Rotten Tomatoes

Steve is an engineer. I mean that in its fullest sense of the word. Steve wears washed up jeans and t-shirts with funny quotes. One of his t-shirts has his phone number on it. He works for a very, very important company that has been in its pre-IPO stage for four years. He doesn’t drive a car, but when he does, the car must be a big truck that can move many cows. In discussions, Steve is officious, narcissistic, and driven with an extraordinary ego. Steve goes to burning man every year and hallucinates with Jack Dorsey. He thinks he’s very smart because he talks fast and doesn’t leave any room for give and take during the course of conversation. He works long hours and has very strong feelings about alternating current. Steve believes grooming for men is a sign of moral weakness but he thinks it’s adequate to smell like a goat. Steve also drinks lots of coffee.

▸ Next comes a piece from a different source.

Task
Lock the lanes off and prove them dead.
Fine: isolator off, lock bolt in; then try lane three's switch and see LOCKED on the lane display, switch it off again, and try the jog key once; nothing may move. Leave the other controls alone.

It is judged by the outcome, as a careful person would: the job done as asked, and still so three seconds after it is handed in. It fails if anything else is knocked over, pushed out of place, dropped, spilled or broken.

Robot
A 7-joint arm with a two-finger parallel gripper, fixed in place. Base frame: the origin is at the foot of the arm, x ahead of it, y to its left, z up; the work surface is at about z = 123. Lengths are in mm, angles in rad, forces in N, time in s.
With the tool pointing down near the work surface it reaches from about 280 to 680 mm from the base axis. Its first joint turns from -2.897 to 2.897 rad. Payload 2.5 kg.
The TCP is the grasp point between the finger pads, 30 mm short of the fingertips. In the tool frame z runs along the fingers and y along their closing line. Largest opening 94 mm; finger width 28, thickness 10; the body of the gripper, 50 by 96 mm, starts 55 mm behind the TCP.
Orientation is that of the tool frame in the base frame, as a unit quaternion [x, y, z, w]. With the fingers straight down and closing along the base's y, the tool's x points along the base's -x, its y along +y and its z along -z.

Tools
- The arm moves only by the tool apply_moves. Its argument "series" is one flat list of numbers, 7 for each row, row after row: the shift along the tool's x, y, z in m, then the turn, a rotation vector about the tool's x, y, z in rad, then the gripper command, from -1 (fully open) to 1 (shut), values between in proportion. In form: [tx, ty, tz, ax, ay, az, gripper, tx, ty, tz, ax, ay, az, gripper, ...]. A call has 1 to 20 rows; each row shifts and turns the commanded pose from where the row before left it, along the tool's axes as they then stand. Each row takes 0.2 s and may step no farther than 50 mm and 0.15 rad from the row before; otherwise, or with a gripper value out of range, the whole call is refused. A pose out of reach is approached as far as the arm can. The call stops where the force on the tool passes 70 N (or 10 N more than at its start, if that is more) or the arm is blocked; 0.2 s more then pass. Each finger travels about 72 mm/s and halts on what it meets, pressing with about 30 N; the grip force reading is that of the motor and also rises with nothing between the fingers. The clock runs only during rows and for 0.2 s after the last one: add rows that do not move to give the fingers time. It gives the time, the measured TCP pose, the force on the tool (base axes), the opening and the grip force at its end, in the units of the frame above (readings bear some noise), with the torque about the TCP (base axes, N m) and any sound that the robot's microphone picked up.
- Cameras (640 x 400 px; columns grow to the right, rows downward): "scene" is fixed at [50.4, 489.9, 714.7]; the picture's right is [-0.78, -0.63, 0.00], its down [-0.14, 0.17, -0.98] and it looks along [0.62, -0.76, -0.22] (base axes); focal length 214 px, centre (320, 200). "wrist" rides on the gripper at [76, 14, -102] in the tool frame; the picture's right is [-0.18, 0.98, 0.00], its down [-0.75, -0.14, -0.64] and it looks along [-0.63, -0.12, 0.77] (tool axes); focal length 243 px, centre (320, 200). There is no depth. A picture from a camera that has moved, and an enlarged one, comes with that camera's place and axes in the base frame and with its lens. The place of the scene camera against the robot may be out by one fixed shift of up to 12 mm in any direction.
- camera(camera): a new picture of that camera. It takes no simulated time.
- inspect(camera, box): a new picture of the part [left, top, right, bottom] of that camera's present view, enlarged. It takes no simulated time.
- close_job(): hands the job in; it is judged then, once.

San Francisco is a city where people, both in lore and reality, can be hard to understand. San Francisconians are famously outspoken about their grievances. Obviously, there’s plenty to complain about when you live in a big city: overcrowding, potholes, high prices, train delays, cyclists, homelessness, and rotten tomatoes. In San Francisco, add the existence of hipsters to the equation. Those who act like little cute dictators -with no intellectual substance and a bloated sense of self. These guys portray all that’s gone wrong with our socio-economical standards. With their transactional behavior, short attention span, and a trendy sense of fashion that’s next to tacky, hipsters aim to shape the future.

By definition, future is defined as an accumulation of events and facts that are yet to come. We don’t know what happens in the future, but we know that any permutation of the future has two characteristics: (a) it’s a continuous tail of the present and (b) it’s different. If true, chances are low that trendy hipsters are the ones who will get us there. Shaping the future requires serious intellectual intake, focus and persistence, and the ability to see the present differently. That inherently assumes you’re connected to the realities of the present time beyond the shackles of ego and vanity.